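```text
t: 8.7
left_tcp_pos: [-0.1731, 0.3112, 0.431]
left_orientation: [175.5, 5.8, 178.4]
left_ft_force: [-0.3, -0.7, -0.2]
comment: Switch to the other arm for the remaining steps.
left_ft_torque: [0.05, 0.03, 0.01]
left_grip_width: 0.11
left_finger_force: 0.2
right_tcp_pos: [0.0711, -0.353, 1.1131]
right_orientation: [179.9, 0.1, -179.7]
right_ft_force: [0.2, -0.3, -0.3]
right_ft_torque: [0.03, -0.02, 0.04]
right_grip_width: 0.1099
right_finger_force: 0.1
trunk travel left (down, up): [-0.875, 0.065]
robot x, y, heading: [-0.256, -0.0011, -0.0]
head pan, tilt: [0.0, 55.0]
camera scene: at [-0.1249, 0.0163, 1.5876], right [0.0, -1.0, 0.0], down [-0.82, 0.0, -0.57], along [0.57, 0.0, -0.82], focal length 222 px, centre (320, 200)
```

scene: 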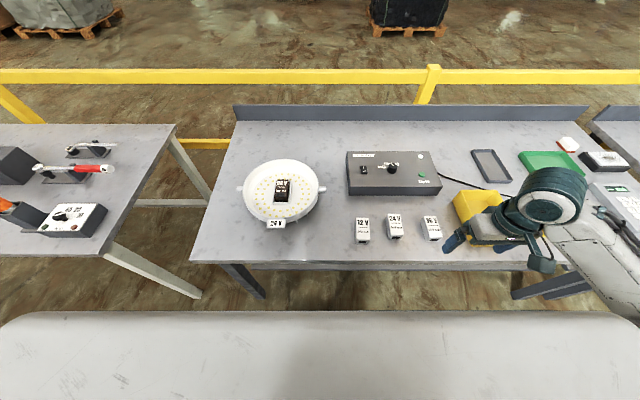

........

Copy all lines of the material above where the string "down" occurs.

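trunk travel left (down, up): [-0.875, 0.065]
camera scene: at [-0.1249, 0.0163, 1.5876], right [0.0, -1.0, 0.0], down [-0.82, 0.0, -0.57], along [0.57, 0.0, -0.82], focal length 222 px, centre (320, 200)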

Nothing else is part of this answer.